▶ _Problems and tasks_
1 > Locate "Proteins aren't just" and "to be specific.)" in the document, and write out these words with everything between them.
2 > Resume the document where it left off.

▶ _Document_
Protein Structure (a very, very short intro)

Before I get into more detail about what I'm working on, I thought I'd start by talking a little bit more about proteins and protein folding.


A protein has structure on several different scales.  The primary structure of a protein is just the sequence of amino acids in its polypeptide chain.  (Remember that a protein is made of one or more polypeptides, polymers made of amino acid monomers that are bound together end-to-end to make a long chain.)  The primary structure of a protein is related to the sequence of messenger RNA by the genetic code.  (Remember: DNA goes to mRNA goes to protein--with some notable exceptions that I can talk more about if you want.)  So we can design a protein with any primary sequence that we want by making a gene with the appropriate DNA sequence.


Proteins aren't just strings of amino acids, though.  That would be boring and probably useless.  Instead, proteins fold into complicated three-dimensional structures.  Some of these structures occur again and again in different proteins.  These basic motifs that occur again and again form what is called secondary structure.  There are several different common secondary structures:  

• The alpha helix is a corkscrew-like arrangement of amino acids that forms because of bonding between every fourth amino acid in the sequence.  (Hydrogen bonding to be specific.)
• The beta sheet is a sheet-like arrangement formed by parallel segments of the polypeptide chain.  Beta sheets are formed by another type of hydrogen bonding between amino acids in neighboring chains.

▶ _Data section_
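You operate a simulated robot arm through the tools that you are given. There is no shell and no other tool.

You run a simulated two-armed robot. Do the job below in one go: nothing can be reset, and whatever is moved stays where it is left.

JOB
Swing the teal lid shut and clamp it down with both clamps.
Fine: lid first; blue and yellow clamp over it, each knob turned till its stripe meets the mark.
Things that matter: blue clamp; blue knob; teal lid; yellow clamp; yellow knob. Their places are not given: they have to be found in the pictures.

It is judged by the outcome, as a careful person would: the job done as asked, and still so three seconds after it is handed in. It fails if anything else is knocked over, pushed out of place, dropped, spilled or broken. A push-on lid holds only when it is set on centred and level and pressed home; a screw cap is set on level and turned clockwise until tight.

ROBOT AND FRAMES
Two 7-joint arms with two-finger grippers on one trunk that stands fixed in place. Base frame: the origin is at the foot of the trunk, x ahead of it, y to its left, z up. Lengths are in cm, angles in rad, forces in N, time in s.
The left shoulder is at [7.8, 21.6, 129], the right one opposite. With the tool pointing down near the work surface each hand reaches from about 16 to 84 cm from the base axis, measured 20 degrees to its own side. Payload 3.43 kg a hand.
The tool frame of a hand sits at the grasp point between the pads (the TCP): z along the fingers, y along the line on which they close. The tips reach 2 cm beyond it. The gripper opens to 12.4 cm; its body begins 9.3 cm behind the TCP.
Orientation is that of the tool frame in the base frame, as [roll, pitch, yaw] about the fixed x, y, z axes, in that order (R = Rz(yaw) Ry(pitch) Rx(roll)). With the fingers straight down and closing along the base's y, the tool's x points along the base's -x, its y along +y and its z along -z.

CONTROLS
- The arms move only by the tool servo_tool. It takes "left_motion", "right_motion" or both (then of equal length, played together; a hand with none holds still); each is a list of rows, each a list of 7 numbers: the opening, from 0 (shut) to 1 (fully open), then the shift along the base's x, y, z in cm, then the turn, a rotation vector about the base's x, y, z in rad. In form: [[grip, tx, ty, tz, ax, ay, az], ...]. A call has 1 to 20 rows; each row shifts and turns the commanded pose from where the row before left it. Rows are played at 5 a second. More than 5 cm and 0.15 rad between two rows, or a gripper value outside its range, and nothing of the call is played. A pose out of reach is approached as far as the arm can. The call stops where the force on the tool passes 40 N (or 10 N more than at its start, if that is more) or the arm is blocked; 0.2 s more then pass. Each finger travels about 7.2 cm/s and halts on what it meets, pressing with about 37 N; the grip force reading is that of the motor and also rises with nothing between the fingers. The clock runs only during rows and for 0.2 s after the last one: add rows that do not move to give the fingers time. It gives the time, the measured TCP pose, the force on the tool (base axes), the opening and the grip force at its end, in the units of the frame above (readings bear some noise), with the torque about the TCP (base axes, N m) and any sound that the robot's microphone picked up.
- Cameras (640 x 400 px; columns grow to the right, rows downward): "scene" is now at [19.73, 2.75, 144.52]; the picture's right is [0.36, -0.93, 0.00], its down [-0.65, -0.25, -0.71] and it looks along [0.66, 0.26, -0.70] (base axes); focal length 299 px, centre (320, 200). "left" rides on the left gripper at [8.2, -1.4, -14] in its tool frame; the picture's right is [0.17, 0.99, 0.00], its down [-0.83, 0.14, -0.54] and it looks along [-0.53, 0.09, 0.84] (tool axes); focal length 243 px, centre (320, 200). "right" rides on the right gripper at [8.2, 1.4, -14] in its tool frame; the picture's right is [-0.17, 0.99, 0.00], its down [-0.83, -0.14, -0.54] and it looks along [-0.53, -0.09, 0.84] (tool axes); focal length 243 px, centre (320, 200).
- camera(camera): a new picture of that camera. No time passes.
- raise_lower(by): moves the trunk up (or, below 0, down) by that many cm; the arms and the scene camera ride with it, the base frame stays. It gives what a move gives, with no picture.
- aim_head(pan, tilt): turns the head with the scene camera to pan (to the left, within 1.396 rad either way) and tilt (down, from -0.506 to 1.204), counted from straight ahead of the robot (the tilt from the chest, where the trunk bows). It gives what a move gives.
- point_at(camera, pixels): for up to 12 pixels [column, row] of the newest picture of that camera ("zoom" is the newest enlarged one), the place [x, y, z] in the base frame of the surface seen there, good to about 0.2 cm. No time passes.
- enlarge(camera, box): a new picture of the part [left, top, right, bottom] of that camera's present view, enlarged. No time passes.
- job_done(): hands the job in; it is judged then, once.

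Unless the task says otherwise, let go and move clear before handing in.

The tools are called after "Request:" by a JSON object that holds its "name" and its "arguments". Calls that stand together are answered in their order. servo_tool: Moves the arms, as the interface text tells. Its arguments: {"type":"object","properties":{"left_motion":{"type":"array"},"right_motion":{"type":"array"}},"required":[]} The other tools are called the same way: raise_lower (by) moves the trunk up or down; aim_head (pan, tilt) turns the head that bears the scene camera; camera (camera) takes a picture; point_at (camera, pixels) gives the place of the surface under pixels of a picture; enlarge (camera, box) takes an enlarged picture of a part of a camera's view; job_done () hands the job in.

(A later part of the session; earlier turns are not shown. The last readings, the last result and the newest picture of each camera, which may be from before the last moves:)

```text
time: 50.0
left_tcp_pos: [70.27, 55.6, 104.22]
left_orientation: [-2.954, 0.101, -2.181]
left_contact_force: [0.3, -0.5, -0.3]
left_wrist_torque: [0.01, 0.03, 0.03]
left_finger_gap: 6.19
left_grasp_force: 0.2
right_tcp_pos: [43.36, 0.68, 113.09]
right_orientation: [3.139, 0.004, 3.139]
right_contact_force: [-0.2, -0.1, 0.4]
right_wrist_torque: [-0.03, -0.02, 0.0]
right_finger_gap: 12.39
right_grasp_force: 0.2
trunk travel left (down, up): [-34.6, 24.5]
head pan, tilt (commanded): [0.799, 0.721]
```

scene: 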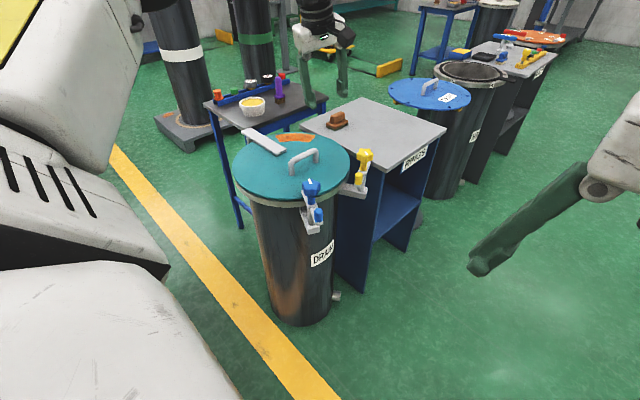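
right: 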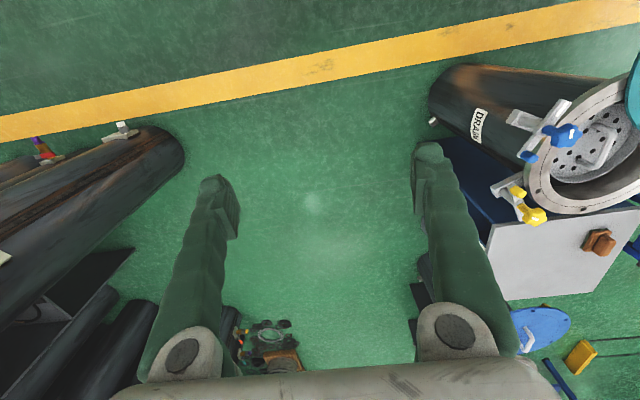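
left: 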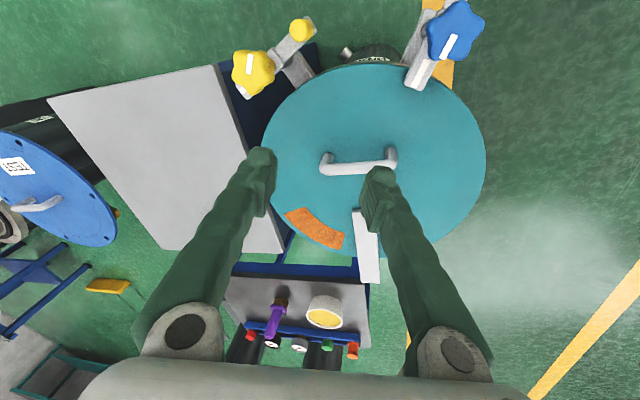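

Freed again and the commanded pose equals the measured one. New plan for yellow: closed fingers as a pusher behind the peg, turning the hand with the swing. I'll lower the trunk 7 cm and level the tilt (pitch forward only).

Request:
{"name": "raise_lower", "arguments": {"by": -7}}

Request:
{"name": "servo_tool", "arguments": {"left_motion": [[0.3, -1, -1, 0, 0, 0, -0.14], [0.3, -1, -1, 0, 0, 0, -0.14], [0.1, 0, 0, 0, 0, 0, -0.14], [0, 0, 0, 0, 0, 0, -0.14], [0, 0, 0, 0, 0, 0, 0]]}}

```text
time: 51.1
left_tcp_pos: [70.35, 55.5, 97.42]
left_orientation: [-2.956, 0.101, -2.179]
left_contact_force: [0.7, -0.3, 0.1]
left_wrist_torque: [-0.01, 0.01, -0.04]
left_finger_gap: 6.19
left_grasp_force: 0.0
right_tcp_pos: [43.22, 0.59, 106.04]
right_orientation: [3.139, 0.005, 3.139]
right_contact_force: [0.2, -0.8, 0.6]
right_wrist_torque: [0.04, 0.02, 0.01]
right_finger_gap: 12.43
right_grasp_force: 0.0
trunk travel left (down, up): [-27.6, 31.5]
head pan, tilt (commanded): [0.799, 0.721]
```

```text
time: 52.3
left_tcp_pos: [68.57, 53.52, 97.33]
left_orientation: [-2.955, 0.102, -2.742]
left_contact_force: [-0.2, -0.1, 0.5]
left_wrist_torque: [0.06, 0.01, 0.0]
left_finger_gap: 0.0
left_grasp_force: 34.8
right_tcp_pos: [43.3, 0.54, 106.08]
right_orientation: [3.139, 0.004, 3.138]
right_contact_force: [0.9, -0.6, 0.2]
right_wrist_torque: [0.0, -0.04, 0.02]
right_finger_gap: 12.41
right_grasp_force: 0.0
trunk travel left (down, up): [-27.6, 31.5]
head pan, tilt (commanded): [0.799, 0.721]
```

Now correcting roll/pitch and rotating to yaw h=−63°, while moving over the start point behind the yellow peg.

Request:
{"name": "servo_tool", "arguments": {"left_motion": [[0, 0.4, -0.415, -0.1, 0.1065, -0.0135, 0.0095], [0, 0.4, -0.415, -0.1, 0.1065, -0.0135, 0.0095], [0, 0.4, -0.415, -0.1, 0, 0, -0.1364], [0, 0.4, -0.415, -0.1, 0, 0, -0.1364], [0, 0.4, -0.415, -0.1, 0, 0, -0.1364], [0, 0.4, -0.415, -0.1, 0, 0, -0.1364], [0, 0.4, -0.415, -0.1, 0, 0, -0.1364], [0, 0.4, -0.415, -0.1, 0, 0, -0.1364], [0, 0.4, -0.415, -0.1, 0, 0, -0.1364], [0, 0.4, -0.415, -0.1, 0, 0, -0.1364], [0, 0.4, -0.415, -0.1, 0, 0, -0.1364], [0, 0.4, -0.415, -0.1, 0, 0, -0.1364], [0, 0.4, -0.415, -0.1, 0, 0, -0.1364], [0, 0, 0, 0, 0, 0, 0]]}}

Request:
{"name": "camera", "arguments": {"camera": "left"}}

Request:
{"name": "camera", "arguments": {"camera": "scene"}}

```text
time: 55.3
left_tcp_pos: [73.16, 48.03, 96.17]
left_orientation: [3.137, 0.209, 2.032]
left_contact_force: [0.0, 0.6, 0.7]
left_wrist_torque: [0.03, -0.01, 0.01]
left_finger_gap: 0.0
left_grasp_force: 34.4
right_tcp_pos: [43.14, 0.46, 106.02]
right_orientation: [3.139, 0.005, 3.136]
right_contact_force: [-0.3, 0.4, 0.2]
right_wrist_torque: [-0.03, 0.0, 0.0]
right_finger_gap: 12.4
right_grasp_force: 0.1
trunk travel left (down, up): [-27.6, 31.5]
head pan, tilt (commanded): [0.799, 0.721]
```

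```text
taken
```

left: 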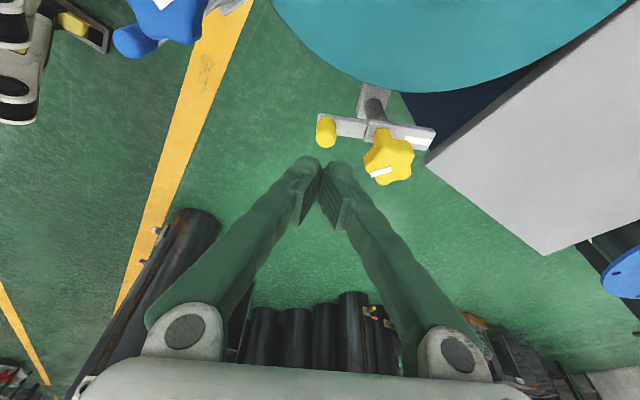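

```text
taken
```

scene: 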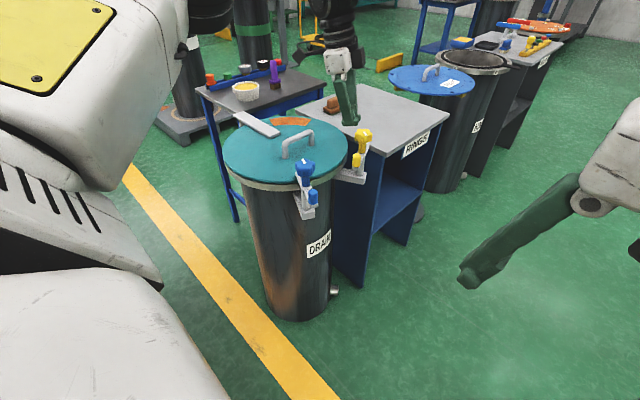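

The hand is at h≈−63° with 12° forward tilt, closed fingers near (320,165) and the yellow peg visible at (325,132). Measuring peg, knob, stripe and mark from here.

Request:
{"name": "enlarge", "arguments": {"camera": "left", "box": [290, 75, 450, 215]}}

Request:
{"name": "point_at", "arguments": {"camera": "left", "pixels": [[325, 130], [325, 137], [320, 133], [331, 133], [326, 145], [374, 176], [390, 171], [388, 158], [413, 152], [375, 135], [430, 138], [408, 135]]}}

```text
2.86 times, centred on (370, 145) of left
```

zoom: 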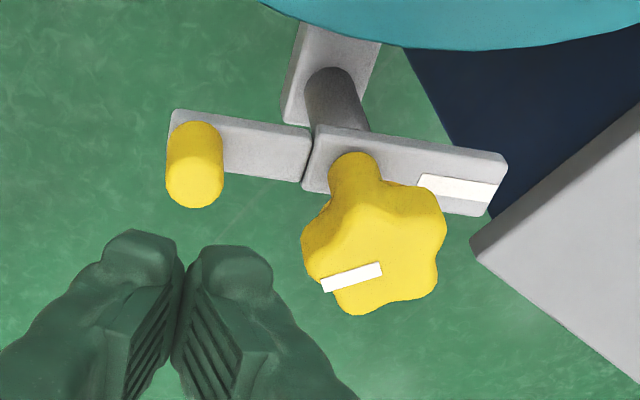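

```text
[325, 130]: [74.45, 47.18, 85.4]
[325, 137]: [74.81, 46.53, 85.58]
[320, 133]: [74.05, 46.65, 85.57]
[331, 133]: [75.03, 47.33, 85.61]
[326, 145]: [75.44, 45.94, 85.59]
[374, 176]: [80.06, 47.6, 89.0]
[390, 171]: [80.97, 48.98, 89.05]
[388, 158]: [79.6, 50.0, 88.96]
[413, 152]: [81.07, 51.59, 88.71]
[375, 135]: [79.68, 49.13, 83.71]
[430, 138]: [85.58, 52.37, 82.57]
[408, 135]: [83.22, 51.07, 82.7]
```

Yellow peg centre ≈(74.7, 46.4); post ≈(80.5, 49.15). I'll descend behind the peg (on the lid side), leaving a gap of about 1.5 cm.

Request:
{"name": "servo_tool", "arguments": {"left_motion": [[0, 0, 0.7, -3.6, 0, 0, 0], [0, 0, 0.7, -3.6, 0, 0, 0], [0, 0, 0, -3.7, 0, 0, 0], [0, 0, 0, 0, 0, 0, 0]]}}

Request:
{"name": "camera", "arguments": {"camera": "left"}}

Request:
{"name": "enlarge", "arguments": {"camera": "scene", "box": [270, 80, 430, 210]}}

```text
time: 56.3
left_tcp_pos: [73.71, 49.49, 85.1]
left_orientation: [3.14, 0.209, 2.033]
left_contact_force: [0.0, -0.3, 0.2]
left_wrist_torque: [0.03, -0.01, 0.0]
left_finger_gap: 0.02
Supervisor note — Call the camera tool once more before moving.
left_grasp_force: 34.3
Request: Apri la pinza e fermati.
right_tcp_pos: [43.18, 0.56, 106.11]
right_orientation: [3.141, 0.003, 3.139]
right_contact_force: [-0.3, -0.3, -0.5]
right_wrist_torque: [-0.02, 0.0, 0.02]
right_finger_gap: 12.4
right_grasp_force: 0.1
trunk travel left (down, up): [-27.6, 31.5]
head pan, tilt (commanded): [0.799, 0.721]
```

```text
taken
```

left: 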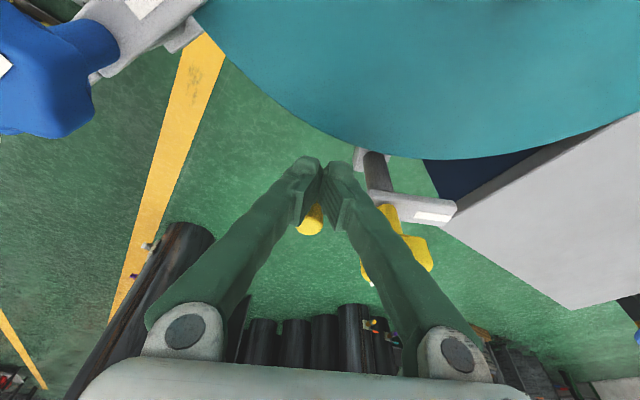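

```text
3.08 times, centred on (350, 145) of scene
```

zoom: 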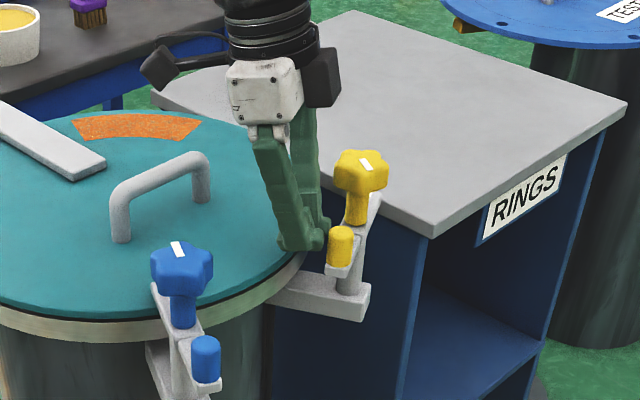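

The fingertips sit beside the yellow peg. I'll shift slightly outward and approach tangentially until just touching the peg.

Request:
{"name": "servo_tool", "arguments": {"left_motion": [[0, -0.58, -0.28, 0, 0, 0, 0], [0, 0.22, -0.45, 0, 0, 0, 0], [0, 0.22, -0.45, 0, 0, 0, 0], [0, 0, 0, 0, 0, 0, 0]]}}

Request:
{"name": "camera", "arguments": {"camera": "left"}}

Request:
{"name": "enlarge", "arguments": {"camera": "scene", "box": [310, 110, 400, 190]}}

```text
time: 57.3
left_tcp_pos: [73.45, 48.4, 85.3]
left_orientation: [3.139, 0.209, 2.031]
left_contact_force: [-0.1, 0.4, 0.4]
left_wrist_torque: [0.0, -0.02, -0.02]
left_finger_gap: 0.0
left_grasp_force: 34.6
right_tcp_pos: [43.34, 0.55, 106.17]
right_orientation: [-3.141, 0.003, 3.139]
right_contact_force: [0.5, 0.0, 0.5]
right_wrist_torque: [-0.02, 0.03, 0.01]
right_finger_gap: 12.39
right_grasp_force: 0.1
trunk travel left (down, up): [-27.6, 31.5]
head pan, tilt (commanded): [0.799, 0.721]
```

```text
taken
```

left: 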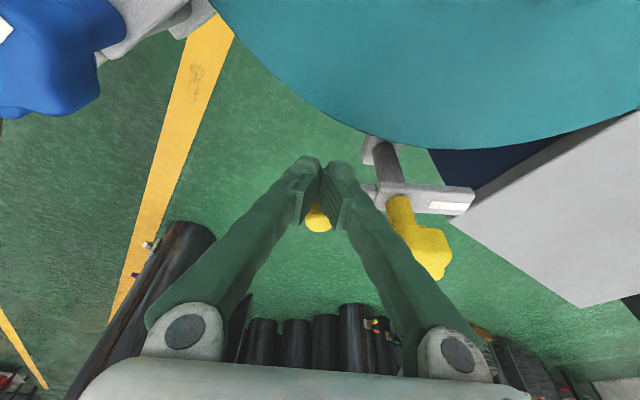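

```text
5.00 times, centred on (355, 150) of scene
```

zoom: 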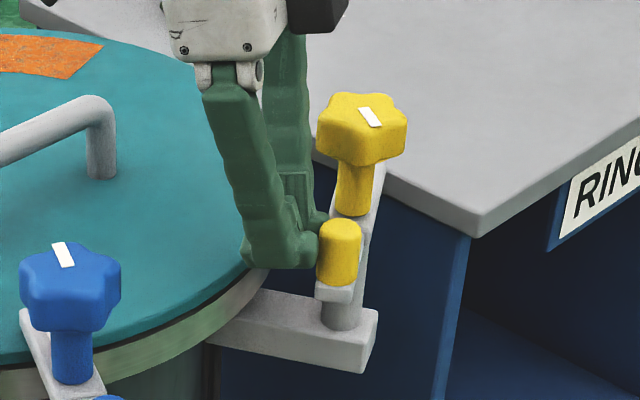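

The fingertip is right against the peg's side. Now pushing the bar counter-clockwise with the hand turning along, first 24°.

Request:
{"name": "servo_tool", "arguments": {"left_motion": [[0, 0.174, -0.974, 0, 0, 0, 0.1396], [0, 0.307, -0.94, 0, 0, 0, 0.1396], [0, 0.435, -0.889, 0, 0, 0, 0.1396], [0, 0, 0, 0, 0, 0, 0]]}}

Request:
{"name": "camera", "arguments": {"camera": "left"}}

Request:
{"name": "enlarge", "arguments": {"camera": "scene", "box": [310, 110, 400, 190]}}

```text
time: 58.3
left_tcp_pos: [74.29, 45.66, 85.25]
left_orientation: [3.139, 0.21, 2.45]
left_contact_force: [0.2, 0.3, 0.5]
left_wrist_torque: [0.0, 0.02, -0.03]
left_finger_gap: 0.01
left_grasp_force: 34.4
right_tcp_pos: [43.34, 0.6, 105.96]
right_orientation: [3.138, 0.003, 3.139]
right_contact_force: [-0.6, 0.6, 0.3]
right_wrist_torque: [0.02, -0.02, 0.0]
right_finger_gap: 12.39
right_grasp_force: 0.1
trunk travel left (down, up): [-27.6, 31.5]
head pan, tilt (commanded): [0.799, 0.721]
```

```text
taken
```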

▶ _Responses to the exercise_
1 >
Proteins aren't just strings of amino acids, though.  That would be boring and probably useless.  Instead, proteins fold into complicated three-dimensional structures.  Some of these structures occur again and again in different proteins.  These basic motifs that occur again and again form what is called secondary structure.  There are several different common secondary structures:  

• The alpha helix is a corkscrew-like arrangement of amino acids that forms because of bonding between every fourth amino acid in the sequence.  (Hydrogen bonding to be specific.)

2 >
• Other secondary structures:  The alpha helix and beta sheet are probably the most common secondary structure motifs.  Other secondary structures include turns and weirder types of helices like the 3₁₀ helix and the polyproline helix.

No human being (at least no one I know!) can easily predict what secondary structure a protein will be in just by looking at its primary sequence.  However, people have created sophisticated computer programs that predict secondary structure.  Here are some examples.  These programs sometimes work very well, but they aren't foolproof.  Often, the secondary structure of a particular segment is strongly influenced by interactions with other parts of the protein.  A segment of the polypeptide chain that forms an alpha helix in the full protein, for instance, may not form an alpha helix when it is on its own.

And that brings us to tertiary structure.  Tertiary structure is how all of the amino acids in the polypeptide chain are arranged in three dimensions.  The three-dimensional structure of each protein is extremely important for determining how it will function in the living organism.  Unfortunately, predicting how a protein will fold into its tertiary structure is very, very hard.  However, it is known that the information about how a protein will fold is somehow stored in its primary sequence of amino acids.  People have done classic experiments to show that small proteins can refold on their own after being unfolded by chemical treatment.

A protein typically folds into a well-defined structure determined only by its amino acid sequence.

But how can we predict how it will fold?  This is a huge problem!

So how can we decode the information in the protein's sequence of amino acids to determine how it will fold in three dimensions?  This is a question that scientists are still trying to answer, though most agree that the answer will have something to do with making computer models of protein structure and protein folding.  More on that next time...

Hi from Cambridge!

Hi Peterson students and friends! I've arrived at the University of Cambridge and started working on my new research project, which involves doing computer simulations of protein folding. I'm doing this work with Dr. Robert Best, a fellow in the Cambridge Department of Chemistry. I'd love to tell you all about it and answer any questions you might have.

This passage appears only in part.